▸ Collected data:

┄┄┄┄┄┄

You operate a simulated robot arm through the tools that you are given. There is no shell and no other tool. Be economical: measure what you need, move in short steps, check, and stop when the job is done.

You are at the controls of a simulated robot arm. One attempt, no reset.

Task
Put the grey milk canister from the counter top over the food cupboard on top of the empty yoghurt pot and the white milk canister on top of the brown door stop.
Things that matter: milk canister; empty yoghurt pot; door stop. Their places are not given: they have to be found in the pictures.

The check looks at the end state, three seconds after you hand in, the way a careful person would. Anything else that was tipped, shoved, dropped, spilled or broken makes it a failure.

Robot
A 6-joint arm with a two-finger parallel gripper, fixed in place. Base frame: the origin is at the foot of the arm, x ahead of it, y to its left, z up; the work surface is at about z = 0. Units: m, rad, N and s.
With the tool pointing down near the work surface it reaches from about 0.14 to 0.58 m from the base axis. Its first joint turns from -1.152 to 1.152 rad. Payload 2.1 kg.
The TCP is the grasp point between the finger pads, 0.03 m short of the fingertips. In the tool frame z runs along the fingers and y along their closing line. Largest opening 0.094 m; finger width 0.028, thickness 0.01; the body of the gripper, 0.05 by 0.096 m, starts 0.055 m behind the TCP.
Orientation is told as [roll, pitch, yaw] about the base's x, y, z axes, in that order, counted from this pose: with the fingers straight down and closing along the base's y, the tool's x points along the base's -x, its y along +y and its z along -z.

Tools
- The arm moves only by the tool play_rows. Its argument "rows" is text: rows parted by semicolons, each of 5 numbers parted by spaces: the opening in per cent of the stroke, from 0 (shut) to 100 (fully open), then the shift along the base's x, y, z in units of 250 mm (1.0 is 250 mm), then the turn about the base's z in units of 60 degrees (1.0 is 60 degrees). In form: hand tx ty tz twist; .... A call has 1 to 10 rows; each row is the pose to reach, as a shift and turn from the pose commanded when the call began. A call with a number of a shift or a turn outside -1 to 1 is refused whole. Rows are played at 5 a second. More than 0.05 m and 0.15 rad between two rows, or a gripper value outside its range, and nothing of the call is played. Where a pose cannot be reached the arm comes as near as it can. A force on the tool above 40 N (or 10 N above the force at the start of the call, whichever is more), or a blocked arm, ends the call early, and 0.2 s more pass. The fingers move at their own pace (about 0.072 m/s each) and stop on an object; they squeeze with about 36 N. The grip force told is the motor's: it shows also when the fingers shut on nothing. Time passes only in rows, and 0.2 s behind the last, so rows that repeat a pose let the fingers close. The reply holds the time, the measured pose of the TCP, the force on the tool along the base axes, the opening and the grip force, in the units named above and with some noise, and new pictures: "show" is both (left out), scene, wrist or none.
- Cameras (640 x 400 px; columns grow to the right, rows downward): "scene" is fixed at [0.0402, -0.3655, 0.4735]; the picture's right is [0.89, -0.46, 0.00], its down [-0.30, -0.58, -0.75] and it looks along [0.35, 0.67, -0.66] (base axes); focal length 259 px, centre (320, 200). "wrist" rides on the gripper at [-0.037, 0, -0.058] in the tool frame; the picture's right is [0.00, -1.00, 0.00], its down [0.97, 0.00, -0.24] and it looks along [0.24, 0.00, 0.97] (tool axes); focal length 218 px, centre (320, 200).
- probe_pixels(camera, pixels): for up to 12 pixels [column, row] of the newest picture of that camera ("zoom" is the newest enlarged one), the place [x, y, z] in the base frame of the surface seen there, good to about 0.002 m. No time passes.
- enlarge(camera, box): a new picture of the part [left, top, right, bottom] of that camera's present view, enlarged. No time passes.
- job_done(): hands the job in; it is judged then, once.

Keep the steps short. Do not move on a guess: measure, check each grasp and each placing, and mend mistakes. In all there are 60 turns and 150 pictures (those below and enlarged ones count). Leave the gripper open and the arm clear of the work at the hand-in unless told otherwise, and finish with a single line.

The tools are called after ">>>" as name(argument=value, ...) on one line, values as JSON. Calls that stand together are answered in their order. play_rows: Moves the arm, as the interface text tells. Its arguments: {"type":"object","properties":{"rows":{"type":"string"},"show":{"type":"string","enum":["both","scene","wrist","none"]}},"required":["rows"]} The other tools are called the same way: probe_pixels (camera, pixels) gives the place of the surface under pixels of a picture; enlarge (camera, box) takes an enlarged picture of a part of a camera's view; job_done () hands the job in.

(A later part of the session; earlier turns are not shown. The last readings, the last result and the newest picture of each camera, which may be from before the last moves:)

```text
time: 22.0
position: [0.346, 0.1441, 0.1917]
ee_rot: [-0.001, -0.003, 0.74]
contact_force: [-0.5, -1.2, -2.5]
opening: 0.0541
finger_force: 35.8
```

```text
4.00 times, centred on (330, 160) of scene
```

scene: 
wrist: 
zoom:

┄┄┄┄┄┄

Lines containing "left" are to be counted. State the total and add nothing.

▸ Output for this task: 3